The enormous variety of humanity’s religious paths is not a problem but a blessing once we give up thinking differences should be mapped on a scale of better and worse. Beethoven is not better or worse than Mozart. Monet is not superior to Rembrandt, nor is he to Monet. A mountain vista is not better or worse than a seascape. Red is not a better color than blue, nor is blue superior to red. A rainbow is particularly beautiful because different wavelengths are refracted, reflected and dispersed in water droplets. Differences can add to completeness and beauty by their relationships with one another, resulting in mutual enhancement rather than subordination and superiority.

Hope for the future

Here, I think, is where interfaith holds one of the most important keys to a far better world than the one in which we find ourselves today.

Every religion evolved in a particular place and within a particular culture. It carries messages and practices that fit those places and cultures. Some have more universal messages than others connected to the sacredness of place, but with that universality came in most cases a claim to universal superiority. Thus as the world has become ever more closely linked the clash of competing religions and sects within them as well as the particularity of so many others has made them seem atavistic holdovers from more ignorant times to some people.

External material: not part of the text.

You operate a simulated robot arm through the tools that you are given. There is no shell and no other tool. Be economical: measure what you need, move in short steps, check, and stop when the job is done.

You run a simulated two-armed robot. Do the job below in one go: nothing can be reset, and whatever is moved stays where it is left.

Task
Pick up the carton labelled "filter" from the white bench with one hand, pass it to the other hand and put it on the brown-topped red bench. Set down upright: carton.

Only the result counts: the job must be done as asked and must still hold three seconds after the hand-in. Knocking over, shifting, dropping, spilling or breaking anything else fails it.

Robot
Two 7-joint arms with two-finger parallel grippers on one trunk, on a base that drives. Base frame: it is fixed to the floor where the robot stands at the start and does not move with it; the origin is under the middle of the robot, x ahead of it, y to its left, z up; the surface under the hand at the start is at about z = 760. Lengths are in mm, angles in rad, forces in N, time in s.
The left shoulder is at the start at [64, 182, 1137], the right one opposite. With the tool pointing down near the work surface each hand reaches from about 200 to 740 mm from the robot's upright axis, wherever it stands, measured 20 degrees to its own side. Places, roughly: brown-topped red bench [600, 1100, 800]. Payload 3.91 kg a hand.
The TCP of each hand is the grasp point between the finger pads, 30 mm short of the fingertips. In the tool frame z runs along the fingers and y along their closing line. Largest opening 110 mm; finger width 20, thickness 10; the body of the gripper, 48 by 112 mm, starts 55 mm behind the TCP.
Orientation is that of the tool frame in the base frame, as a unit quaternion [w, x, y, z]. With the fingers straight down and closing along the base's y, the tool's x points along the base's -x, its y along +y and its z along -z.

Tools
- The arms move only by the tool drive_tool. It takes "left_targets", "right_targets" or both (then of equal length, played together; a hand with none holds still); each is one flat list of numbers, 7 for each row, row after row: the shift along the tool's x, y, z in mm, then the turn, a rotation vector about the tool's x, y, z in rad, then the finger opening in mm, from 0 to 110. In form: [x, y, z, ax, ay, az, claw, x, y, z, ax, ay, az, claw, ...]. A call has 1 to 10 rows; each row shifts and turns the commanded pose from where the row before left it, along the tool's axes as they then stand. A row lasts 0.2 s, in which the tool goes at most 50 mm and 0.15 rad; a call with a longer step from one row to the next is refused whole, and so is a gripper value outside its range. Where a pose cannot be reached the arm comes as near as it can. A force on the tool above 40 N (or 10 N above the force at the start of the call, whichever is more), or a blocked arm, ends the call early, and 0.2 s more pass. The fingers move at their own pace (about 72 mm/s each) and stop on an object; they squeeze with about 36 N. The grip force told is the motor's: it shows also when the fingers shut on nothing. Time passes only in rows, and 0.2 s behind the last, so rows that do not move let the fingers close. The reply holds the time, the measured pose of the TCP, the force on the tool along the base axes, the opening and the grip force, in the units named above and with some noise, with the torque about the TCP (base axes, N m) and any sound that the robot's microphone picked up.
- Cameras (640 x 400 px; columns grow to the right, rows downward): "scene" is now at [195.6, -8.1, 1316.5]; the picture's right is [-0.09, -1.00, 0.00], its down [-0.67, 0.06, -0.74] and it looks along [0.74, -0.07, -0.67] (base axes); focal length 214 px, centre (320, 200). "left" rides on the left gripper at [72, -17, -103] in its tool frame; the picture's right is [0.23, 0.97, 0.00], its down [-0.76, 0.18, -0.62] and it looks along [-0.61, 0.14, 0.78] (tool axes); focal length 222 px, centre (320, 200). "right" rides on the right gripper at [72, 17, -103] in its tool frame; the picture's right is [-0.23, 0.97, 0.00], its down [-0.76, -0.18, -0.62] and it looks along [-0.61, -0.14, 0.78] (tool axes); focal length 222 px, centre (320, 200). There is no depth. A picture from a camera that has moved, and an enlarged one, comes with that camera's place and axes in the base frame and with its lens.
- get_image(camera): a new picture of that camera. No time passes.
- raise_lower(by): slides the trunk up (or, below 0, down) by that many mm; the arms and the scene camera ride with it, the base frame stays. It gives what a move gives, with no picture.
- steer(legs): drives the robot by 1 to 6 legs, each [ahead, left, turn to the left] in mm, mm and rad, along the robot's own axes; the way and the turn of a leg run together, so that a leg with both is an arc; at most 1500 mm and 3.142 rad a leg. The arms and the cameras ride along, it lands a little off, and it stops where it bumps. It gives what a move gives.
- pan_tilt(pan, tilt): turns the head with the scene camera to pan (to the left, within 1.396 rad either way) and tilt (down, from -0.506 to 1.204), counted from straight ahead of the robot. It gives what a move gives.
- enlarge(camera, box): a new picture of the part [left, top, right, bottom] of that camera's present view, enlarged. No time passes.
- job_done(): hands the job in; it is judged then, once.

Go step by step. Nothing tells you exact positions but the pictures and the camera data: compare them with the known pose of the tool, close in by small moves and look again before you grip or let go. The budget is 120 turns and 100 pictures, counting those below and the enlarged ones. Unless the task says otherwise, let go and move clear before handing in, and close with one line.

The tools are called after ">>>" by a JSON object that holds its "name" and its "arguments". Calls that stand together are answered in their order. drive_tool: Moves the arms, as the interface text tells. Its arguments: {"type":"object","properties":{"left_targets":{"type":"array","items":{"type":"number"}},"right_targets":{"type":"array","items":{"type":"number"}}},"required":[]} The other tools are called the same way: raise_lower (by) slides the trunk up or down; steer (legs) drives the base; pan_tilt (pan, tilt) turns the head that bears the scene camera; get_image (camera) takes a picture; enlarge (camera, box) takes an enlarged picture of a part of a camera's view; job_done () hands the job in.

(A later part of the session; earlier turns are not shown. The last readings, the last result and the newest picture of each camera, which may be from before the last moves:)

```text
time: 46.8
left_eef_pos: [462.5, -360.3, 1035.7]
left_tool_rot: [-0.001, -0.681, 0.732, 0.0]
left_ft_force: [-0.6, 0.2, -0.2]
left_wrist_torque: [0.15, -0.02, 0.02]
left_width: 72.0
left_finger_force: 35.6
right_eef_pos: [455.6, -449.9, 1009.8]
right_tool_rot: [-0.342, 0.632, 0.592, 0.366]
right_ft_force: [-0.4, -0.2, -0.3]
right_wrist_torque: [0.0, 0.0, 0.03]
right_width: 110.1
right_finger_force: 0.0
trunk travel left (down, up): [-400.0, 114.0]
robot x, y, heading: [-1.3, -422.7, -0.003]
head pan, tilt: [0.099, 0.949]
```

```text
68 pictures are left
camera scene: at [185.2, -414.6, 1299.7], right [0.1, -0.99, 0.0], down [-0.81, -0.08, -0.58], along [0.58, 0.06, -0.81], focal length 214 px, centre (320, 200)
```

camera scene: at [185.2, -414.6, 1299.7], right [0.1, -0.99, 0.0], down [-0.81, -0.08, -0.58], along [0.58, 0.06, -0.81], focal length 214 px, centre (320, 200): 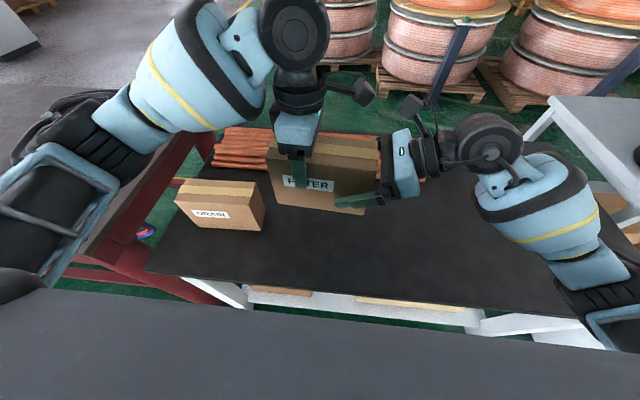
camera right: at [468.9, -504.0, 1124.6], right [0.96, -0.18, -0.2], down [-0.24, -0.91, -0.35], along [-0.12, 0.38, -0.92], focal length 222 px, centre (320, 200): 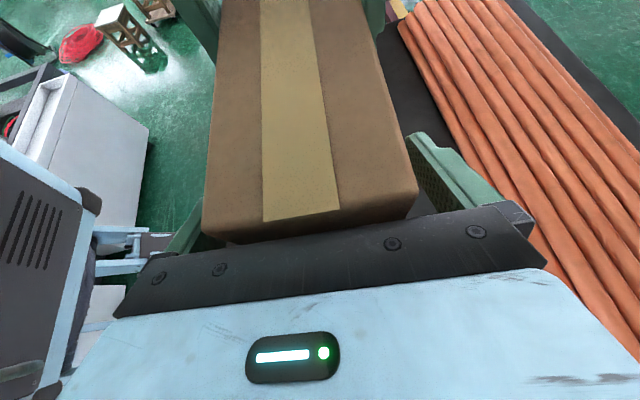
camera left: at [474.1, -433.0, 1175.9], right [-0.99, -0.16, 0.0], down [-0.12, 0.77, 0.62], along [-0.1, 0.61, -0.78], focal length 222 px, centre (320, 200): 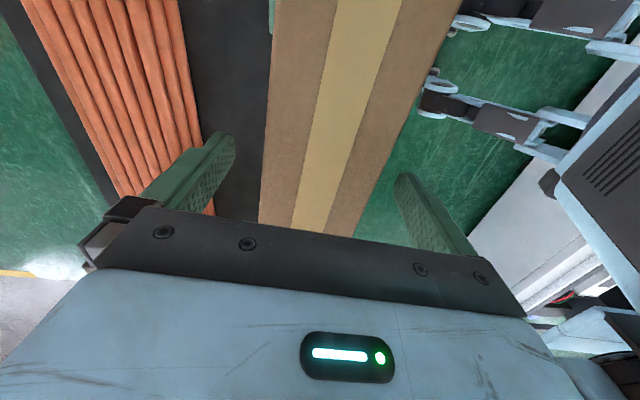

Atheists claim that this is the end of the issue. But for as long as there is evidence people have recognized spiritual dimensions to the world and, even more important, many of us have had powerful personal experiences that this is so. When someone denies these experiences to us it is like a color blind person denying there is a difference between red and green. And we pay them as much mind.

But historically we have interpreted our experiences in such different ways that we often pay more attention to those differences, and worse, judge those differences as better or worse, usually worse.

Interfaith events like the Parliament of World Religions offer not only an alternative, they offer a profound personal experience of what that alternative can mean.

This, it seems to me, is the religious world of a future worth looking forward to.